Not too shortly after we all guessed we were done with our mains, Derek brought us the desserts. Utterly fantastic. We guessed this one spot on - slabs of white chocolate, a chocolate mousse and raspberry jelly, with one fresh raspberry. There was far too little of it and again, I'll admit, my fingers got a lot more involved than they would in an ordinary restaurant.
More than an hour had passed in the blink of an eye (or should I say it felt like we were in an eye blink that lasted an hour) when we emerged back into the dimly lit foyer and got to see what we'd had for dinner. The pork belly had thrown us completely and we had no idea we had also eaten steak and duck breast! It is amazing how depriving yourself of sight can so confuse the other senses.
We all had rather dry eyes as all throughout the hour we couldn't stop ourselves from straining to see. It was so dark in there I couldn't even tell how open my eyes were. I dread to think what I would have looked like on the infrared cameras they have for security purposes. I'm sure I kept my eyes half closed throughout the meal - what's the use in keeping them open when you can't see? At the end, and even now, I felt a burning desire to be shown the state of my plate at the end, and what mess I might have made of my surroundings.

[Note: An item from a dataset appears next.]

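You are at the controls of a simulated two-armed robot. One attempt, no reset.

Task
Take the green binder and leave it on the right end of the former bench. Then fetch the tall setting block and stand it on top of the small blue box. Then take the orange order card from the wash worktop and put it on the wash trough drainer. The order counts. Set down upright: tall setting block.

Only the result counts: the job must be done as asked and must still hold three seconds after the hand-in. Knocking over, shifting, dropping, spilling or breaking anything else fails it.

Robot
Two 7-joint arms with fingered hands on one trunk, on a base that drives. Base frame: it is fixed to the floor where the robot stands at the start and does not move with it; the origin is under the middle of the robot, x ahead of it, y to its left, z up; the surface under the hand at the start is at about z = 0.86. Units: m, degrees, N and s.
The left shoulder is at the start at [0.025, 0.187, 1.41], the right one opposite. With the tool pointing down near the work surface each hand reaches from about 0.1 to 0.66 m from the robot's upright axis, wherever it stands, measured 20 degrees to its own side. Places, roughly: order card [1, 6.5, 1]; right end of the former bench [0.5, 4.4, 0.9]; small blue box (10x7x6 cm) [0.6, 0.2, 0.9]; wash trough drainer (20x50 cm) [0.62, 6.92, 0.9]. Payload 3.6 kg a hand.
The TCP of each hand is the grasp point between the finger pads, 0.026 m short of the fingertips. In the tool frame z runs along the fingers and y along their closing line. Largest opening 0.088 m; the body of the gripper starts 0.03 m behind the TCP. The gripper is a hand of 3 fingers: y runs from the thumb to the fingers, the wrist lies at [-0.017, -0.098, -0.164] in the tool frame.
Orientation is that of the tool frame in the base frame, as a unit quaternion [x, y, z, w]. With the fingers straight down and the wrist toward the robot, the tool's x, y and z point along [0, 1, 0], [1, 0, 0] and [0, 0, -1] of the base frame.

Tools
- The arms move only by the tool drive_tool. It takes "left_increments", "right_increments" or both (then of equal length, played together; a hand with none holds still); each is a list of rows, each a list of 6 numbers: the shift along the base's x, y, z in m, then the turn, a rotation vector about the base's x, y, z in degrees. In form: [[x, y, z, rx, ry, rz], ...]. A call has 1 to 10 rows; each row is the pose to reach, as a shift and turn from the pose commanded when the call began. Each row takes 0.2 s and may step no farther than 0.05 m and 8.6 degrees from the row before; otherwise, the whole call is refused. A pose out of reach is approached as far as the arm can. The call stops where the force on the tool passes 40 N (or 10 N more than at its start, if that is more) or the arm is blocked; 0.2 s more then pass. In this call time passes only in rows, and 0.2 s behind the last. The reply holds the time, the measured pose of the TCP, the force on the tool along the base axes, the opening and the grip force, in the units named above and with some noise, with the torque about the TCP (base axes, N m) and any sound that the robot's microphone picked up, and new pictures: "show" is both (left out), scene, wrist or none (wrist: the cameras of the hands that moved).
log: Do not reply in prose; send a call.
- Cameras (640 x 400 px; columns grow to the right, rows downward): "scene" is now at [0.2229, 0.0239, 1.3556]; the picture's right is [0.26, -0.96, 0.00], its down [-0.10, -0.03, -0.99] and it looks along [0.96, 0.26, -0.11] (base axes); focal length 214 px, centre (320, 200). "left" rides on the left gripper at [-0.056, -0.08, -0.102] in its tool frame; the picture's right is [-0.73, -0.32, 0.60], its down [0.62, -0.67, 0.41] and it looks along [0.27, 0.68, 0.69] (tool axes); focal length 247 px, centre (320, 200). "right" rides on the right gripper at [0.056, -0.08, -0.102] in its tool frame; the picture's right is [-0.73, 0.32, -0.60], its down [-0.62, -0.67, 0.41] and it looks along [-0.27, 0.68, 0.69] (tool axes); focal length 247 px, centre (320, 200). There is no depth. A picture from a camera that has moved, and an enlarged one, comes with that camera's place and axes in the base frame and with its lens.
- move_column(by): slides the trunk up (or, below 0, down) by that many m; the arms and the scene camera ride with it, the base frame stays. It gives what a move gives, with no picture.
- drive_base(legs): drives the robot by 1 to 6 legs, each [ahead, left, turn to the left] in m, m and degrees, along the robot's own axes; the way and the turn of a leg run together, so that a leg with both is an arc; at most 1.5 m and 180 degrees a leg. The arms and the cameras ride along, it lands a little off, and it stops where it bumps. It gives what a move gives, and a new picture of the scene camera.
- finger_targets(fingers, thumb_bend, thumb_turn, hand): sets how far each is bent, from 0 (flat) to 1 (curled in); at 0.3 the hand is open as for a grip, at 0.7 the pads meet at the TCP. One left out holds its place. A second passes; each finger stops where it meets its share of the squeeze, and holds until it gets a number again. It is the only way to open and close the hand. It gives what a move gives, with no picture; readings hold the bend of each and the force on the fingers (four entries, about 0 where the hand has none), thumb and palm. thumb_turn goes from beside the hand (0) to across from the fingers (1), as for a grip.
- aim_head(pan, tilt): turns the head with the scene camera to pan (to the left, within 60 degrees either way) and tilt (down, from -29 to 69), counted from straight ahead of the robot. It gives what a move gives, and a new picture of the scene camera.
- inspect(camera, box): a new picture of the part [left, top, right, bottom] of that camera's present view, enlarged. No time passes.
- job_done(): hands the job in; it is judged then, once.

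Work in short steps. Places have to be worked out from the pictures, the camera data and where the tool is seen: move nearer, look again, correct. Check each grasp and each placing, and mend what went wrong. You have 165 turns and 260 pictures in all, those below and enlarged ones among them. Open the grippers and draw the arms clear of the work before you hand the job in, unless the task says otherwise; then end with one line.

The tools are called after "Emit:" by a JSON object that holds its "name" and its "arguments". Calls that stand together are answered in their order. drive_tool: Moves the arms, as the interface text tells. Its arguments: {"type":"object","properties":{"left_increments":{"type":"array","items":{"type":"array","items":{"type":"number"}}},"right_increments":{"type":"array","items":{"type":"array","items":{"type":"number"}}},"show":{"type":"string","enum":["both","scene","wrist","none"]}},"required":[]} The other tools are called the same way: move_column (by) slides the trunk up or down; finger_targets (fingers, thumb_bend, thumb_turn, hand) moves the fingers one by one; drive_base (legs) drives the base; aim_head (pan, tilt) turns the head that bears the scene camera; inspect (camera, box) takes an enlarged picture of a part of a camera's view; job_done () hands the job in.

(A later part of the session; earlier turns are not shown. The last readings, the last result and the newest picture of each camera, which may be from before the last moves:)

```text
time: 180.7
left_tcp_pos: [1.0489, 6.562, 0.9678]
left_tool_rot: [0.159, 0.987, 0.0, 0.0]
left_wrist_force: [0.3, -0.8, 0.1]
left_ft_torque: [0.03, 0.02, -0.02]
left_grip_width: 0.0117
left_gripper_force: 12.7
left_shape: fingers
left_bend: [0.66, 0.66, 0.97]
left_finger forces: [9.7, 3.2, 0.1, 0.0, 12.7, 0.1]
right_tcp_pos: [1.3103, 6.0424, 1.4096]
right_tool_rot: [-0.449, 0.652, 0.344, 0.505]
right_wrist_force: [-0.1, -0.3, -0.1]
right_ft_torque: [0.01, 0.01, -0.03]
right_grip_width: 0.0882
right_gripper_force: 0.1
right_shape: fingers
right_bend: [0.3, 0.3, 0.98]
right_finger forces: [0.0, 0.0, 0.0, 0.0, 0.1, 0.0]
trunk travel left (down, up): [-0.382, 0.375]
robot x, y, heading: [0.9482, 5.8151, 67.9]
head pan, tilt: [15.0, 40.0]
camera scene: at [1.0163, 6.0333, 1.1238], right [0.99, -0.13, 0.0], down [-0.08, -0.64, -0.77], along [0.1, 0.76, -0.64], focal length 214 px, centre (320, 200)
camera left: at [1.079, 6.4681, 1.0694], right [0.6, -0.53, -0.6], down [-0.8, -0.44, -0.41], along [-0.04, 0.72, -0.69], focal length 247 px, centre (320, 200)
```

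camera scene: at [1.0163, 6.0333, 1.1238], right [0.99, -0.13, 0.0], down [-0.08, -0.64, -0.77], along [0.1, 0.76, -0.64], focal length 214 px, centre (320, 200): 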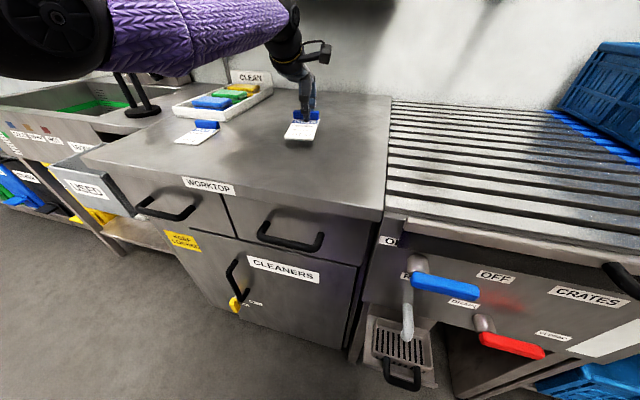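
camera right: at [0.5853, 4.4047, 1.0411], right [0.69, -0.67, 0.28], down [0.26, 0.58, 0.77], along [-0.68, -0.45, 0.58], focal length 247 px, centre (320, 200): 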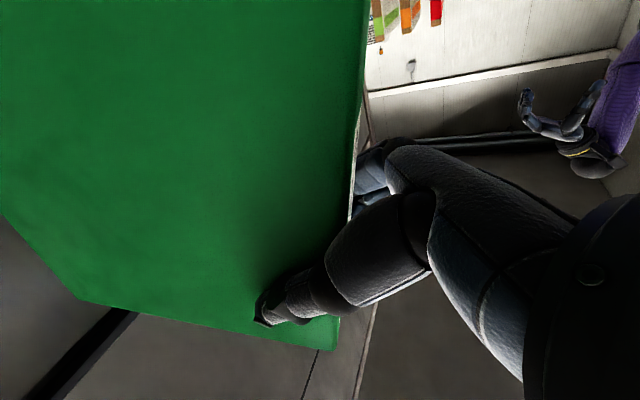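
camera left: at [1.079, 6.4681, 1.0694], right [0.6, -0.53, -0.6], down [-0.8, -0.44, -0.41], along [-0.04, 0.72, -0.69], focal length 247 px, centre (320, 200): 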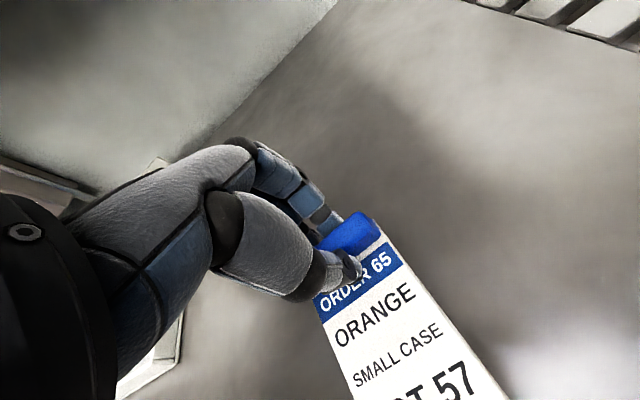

The actual dining experience was much easier than we all thought it would be from a social point of view. You can adapt and get used to things so easily. Conversation flowed freely and easily, at normal volume, if not a touch louder. I found myself trying to add inflection to my voice and even more warmth to my laugh in order to compensate for the lack of body language and the others said they also were doing the same.
The total bill came to £60 which, for two courses, one glass of wine and a cocktail makes it one of the most expensive meals I've ever had. But you're really paying for the experience, and it truly is an experience you're unlikely to get anywhere else. Unless you go to another restaurant in the dark I suppose. Or feel like eating in your flat with a heavy curtain over the window. Each to his own.